Volerci leggere una deroga a qualsiasi principio di formazione del reddito imponibile previsto dal TUIR equivale a voler dotare di efficacia normativa una risoluzione ministeriale che, come ricordato sopra e come da giurisprudenza consolidata, ha valore unicamente di indirizzo. Le fonti del diritto sono ben altre e un documento di prassi non ha il potere di creare dal nulla una nuova categoria reddituale; ciò può avvenire unicamente per intervento del legislatore.
L’assimilazione giuridica alle valute estere, poi, risulta essere un processo assai rischioso per le numerose ricadute sistemiche che comporterebbe (AML, TUB, etc..); non per nulla la stessa Banca Centrale Europea condanna fermamente l’utilizzo del termine moneta per le criptovalute e lo fa in termini di definizione giuridica di un proprio ambito di intervento.
Proprio in materia di antiriciclaggio l’Agenzia delle Entrate sconfina nuovamente e largamente in un terreno amministrato (a ragione) dalla Banca d’Italia; l’affermazione di voler riconoscere gli exchanger alla stregua di cambiavalute e ritenerli tenuti agli obblighi di adeguata verifica della clientela, di registrazione nonché di segnalazione ai sensi del decreto legislativo n. 231 del 2007, risulta essere un’affermazione tanto pericolosa per la sostanza quanto per la forma. Se prima prova a sostituirsi al Legislatore, ci ritenta poi con l’authority antiriciclaggio.
Per concludere con una nota positiva, e non può che essere colto con favore e quale segno distensivo per gli operatori del mercato, rinveniamo le previsioni di essere esclusi da qualsiasi adempimento posto in capo ai sostituti di imposta e il pieno recepimento delle pronunce della corte di giustizia EU in tema di esenzione IVA tra le ipotesi dell’art. 10 primo comma n. 3) del DPR 633/72.
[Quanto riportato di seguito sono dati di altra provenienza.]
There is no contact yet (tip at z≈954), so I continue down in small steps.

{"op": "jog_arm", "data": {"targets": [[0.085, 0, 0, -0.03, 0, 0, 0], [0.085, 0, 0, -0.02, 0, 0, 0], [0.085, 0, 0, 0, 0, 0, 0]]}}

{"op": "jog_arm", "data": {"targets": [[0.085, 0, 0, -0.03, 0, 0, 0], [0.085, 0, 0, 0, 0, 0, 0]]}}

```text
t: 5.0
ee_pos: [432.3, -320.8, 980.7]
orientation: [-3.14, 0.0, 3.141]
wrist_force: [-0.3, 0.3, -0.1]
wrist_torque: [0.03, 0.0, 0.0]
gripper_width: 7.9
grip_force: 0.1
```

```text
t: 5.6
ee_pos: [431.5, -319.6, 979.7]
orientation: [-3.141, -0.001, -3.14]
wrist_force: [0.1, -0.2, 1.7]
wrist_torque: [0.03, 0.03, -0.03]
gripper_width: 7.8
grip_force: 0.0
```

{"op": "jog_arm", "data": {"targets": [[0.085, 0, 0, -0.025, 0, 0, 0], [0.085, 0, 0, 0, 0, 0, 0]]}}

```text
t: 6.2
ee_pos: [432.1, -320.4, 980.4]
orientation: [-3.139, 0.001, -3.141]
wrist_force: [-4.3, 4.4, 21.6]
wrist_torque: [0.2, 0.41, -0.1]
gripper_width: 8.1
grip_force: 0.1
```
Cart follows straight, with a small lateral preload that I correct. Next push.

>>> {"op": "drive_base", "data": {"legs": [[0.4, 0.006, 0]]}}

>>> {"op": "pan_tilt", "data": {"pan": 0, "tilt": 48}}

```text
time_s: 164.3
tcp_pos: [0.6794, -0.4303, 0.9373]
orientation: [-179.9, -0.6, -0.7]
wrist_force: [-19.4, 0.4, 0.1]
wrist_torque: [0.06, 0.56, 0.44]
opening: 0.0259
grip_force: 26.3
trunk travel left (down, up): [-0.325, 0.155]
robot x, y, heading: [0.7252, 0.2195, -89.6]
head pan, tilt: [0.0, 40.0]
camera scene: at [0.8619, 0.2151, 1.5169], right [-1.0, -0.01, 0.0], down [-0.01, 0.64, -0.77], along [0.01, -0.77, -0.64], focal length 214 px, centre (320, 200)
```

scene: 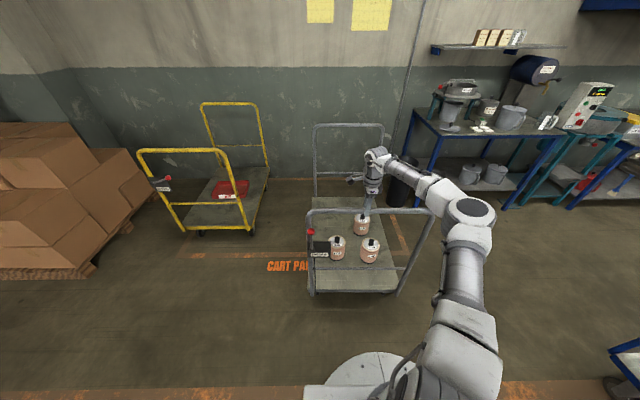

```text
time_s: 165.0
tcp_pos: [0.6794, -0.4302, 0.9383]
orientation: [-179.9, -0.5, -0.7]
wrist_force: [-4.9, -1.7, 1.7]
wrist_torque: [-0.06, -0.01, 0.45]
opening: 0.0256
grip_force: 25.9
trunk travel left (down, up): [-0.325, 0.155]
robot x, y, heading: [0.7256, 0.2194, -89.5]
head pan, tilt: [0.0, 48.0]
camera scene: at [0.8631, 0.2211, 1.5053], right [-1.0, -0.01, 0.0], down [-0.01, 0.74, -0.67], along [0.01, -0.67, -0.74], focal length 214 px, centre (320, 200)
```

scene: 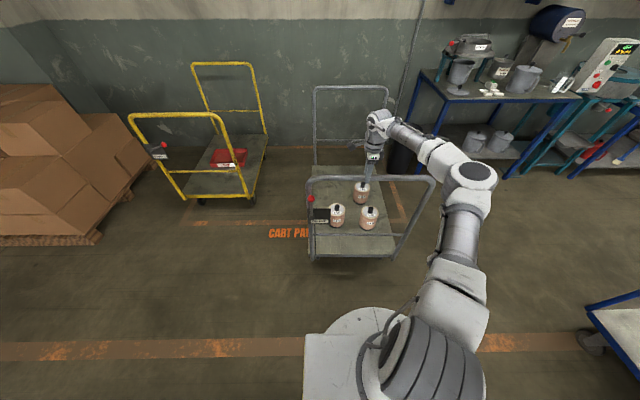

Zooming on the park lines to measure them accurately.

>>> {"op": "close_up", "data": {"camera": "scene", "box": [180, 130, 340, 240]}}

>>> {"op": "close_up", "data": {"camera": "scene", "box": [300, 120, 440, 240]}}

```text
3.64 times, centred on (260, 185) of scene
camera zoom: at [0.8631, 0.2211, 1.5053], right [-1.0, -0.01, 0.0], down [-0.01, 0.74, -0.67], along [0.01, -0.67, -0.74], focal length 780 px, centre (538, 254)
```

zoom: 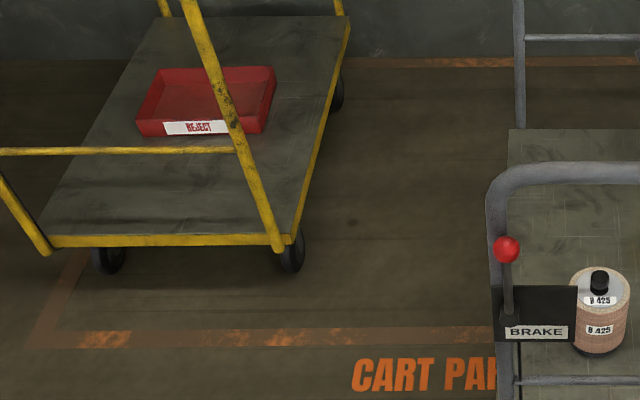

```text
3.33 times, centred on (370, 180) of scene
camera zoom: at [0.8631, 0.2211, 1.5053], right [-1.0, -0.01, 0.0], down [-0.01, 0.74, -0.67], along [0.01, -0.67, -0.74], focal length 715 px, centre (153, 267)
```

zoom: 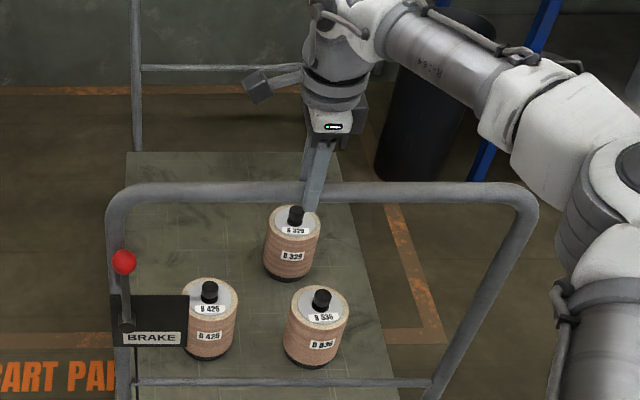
Sarà compito del Legislatore, come è giusto che sia, partire da ciò che di buono è stato interpretato con la risoluzione 72/e e coniugarlo con un processo di produzione normativa, ormai avviato a livello europeo, al fine di scongiurare il pericolo che solo il nostro paese possa essere messo al bando dall’ormai inarrestabile evoluzione tecnologica che le criptovalute rappresentano.